■ EXCERPTED RECORDS
........

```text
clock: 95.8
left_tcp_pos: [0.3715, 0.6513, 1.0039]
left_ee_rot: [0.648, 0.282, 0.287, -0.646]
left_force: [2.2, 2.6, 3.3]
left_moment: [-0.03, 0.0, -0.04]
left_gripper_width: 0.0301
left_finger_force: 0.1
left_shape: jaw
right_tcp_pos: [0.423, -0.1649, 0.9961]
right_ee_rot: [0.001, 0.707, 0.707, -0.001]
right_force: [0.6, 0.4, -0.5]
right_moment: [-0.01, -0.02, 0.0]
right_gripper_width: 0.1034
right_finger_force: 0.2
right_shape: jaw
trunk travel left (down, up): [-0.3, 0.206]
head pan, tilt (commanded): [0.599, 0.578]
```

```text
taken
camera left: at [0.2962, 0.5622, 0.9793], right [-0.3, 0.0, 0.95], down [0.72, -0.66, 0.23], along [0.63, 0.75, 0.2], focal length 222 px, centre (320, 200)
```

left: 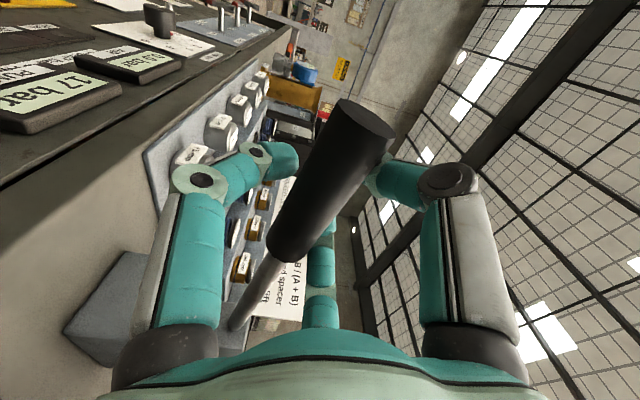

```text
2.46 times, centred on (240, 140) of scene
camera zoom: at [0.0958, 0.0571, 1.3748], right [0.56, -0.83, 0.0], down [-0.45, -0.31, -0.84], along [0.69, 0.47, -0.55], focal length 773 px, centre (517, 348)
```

........

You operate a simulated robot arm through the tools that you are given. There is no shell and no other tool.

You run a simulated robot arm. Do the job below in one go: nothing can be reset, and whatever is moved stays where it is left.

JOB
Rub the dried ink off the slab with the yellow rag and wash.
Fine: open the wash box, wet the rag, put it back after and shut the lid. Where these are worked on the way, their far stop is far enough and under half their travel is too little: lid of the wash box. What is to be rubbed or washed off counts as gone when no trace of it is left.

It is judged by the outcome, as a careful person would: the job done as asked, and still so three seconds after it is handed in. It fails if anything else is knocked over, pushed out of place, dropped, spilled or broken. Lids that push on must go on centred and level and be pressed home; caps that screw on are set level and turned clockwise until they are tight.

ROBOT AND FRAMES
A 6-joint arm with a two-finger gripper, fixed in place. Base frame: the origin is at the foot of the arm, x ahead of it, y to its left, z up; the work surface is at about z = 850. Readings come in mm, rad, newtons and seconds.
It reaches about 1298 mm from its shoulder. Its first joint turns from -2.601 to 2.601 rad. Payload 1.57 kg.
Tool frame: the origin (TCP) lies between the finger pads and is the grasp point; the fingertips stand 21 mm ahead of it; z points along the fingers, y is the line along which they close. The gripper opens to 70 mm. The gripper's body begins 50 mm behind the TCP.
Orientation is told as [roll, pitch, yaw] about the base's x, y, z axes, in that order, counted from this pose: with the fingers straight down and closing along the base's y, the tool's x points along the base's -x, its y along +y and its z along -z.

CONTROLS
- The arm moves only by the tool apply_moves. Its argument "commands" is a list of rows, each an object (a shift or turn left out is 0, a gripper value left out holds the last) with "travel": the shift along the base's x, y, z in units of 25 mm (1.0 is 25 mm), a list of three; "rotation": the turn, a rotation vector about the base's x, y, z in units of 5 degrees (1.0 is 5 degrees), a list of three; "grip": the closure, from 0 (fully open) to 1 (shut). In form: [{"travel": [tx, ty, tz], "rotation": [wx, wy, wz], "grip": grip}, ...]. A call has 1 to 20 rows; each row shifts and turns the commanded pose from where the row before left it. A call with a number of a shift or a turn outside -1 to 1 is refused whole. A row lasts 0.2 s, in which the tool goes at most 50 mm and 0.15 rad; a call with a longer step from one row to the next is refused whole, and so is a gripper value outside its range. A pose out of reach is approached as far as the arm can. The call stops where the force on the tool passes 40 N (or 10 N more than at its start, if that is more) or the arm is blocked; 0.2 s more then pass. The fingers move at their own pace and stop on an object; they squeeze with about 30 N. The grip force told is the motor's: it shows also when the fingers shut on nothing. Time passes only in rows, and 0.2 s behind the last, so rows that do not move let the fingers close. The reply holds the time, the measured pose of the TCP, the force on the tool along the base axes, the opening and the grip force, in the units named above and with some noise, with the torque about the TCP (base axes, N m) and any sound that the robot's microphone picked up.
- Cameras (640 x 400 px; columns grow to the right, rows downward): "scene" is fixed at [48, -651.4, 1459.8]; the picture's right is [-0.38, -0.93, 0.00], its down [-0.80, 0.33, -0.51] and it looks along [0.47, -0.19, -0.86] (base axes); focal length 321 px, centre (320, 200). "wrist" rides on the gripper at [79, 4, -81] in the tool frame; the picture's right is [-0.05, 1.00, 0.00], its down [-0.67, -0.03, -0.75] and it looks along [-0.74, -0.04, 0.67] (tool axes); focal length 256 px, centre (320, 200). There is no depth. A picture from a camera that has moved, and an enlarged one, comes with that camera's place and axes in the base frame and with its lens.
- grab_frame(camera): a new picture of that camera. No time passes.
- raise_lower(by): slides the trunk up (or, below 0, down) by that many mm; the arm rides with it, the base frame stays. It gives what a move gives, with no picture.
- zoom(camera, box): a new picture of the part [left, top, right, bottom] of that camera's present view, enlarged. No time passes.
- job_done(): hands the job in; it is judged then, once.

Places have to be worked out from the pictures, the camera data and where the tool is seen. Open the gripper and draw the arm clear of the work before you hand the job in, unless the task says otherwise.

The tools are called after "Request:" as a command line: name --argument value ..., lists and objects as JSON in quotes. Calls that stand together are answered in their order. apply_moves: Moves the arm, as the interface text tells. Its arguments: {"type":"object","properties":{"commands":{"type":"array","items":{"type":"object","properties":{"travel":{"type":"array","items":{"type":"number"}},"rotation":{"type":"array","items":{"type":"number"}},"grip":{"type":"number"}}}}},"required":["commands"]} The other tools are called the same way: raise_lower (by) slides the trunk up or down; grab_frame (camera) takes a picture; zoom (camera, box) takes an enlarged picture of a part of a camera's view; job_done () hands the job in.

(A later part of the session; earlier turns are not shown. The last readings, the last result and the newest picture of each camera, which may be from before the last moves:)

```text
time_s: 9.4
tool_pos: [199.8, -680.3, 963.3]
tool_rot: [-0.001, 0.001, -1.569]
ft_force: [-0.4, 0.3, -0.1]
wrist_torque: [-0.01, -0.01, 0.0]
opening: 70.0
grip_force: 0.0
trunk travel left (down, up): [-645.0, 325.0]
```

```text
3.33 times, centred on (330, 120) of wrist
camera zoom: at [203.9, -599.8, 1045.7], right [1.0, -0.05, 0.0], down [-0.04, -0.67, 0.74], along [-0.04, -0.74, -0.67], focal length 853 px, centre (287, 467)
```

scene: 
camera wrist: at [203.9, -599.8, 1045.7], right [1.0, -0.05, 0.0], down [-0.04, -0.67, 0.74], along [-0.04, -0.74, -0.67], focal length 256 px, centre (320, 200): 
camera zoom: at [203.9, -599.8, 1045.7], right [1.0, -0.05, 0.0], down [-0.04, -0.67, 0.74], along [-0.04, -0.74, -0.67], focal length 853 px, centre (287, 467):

........

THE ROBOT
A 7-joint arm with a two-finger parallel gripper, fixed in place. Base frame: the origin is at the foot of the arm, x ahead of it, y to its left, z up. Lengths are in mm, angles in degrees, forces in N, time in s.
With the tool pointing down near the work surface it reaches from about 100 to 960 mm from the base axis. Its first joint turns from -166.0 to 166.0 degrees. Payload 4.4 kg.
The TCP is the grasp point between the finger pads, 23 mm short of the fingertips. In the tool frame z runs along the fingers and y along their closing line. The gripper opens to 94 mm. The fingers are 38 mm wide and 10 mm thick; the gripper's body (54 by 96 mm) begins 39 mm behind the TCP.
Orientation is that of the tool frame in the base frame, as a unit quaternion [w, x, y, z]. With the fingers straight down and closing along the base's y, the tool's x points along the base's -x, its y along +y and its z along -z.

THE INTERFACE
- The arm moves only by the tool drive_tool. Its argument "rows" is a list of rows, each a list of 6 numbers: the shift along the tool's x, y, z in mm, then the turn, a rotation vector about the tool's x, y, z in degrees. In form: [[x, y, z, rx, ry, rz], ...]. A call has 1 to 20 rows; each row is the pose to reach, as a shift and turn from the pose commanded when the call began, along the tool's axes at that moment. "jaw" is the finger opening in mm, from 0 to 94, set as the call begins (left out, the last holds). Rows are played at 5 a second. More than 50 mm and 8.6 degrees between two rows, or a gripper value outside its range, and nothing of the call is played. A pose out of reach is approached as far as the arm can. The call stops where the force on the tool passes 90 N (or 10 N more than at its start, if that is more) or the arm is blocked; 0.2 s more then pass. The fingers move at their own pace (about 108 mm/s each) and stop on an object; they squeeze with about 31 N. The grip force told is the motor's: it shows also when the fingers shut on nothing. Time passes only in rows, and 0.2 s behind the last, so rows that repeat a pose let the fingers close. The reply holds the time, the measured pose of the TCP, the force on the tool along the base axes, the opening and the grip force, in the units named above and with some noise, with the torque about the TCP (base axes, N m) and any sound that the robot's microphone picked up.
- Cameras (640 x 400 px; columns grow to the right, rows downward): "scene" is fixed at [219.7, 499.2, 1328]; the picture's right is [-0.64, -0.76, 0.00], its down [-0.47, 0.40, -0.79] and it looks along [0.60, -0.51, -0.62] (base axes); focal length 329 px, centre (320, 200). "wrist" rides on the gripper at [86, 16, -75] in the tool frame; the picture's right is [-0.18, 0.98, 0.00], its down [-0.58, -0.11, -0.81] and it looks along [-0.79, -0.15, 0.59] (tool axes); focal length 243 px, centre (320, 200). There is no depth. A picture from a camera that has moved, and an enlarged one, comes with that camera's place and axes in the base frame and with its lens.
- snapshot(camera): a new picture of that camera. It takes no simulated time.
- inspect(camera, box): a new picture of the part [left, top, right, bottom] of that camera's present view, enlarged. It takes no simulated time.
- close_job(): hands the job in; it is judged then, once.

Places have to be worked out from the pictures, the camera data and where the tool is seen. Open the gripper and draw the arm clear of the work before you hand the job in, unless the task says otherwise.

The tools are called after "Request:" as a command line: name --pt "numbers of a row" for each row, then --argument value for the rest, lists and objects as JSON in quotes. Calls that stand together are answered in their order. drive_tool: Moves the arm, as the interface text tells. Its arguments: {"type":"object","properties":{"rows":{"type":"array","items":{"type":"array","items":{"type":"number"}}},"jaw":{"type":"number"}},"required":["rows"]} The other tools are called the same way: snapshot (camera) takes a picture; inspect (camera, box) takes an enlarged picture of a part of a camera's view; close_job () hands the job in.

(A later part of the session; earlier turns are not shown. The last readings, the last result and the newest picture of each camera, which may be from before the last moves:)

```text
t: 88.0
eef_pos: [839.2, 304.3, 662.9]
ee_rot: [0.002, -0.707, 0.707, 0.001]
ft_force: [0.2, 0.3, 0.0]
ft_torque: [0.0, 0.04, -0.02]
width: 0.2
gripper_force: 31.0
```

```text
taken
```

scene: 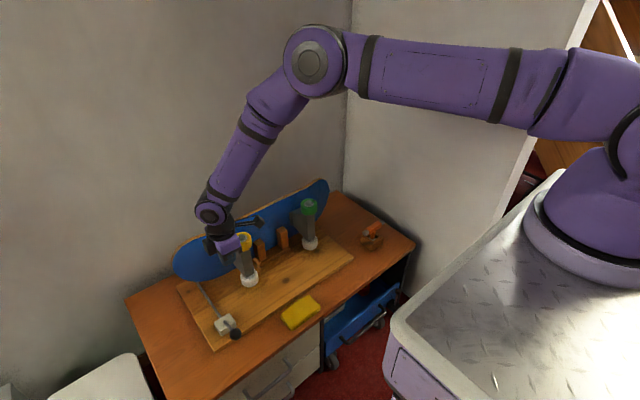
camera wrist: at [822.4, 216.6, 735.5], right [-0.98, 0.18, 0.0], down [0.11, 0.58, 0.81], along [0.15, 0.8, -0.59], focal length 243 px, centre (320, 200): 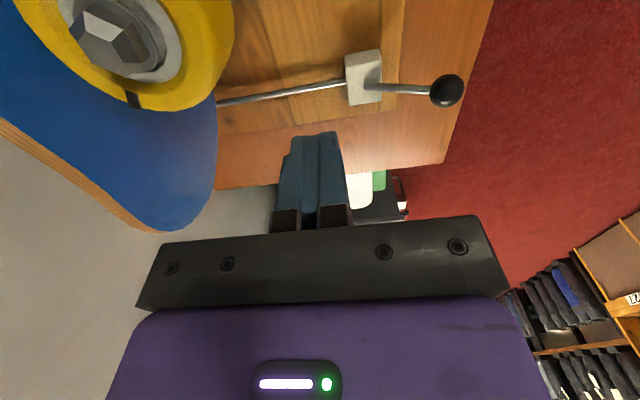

........

■ EXTRACT TO READ
Achieving factual accuracy and proper balance are a serious problems. In the first chapter we surmised that the date of a wedding, recorded as 2-2-1321, should most likely be read as 2-2-1371. But how well is a surmise of this sort justified? Another example: We gave 1371 as the year the Battle of Baesweiler took place, but many other sources give 1372 as the year. (Seventy-one it is.) Was is it really Johann van Amstenrade Jr. who went to battle at Baesweiler, as I read in Rudolf Merkelbach's book, or was it his father, as written by family researcher Max Dechamps?* As for internet sources, how readily are errors parotted and multiplied with electronic speed! And so it goes.  15

Here another question to give some thought to. Is the name Merckelbach unique to one single, solitary family? The Merkelbeek estate probably has been in the care of earlier vassals of who some mavy have retained a the same or similar family name. I doubt it, but it is possible. And might the name of a hamlet in Germany's Westerwaldkreis have spawned essentially the same name? Consequently, is this writing about a single clan or also about people belonging to other clans with the same name? Should this matter? And, if so, in what way? That is the subject of Chapter 5, Are we alone?  16

An institution of profound impact on medieval life was the Church. Years after I began this project, I came to feel that religion and the underpinning mythologies had a huge effect on the mental outlook of the Merckelbachs and their forefathers. A social history cannot ignore these influences and so you will find that we are going back, well, as far as the art found in the caves of Lascaux! Before that, even–not the kind of subject matter one expects to find in a simple family history.  17

Because of their importance, Christianity and the Church are major preoccupations of mine in developing this project. I must be careful to not entangle my personal beliefs with those held by individual Merckelbachs among who we find Roman Catholics, Protestants of various stripe, agnostics, maybe Unitarians, and probably atheists as well. In fact, we have a Merkelbach on record who converted to Islam. As for my personal sense of being human and the wonders of creation, I am trying to keep that out of this story, instead I am getting into this in the part of this website named My 2 cents. A reader has a right to know where an author comes from.*  17A

Inserted in our story are background sketches, mostly obtained from the Wikipedia and collected under headings such as Temper of the times, Timeline, and so forth. Temper of the times attempts to tell what our forefathers might have read about had only they been able to read newspapers and magazines as we know them today, with local and international news and sections for business and entertainment. For these I sometimes picked years of record in the family history; this means that they do not form a disciplined chronicle of events; merely snippets such as a traveller might pick up in some distant locale and thereby tune in to his novel surroundings. Thus we shall have some glances at, for example, the impacts of religion and, say, the fate of European Jews and who authorized slavery. In the 17th century, the Merckelbach tree suddenly shows the presence of Jewish names. Is this something insignificant, some streak of fashion, or does this reflect a historical happening of note? Under Timeline one finds chronologically arranged information intended as historical reference material for whatever period a chapter is about.    19

It is well to be comfortable navigating this site. Let's begin by taking a look at the brown menu bar near the top of this page. There we see:

"Our Story" is printed in yellow which means that the page we are on is a chapter of Our Story. As for the other rubrics, we need to back up a little.  20

However much we like it to be otherwise, we do not have on hand a nice, clean, unbroken sequence of Merckelbachs running from Reinert Huyn Von Merckelbeich all the way up to Adriaan Märckelbach. When I began this project, I only had these sources of disjointed information:  21

   • A book by Rudolf Merkelbach named De afstammelingen van Gregorius (Goris) Mer(c)kelbach 1645–1995, already mentioned here.

........

■ PROBLEM STATEMENT
Quote the extract to read word for word, starting at "It is well to" and ending with "already mentioned here.".

■ RESPONSE TO THIS EXERCISE
It is well to be comfortable navigating this site. Let's begin by taking a look at the brown menu bar near the top of this page. There we see:

"Our Story" is printed in yellow which means that the page we are on is a chapter of Our Story. As for the other rubrics, we need to back up a little.  20

However much we like it to be otherwise, we do not have on hand a nice, clean, unbroken sequence of Merckelbachs running from Reinert Huyn Von Merckelbeich all the way up to Adriaan Märckelbach. When I began this project, I only had these sources of disjointed information:  21

   • A book by Rudolf Merkelbach named De afstammelingen van Gregorius (Goris) Mer(c)kelbach 1645–1995, already mentioned here.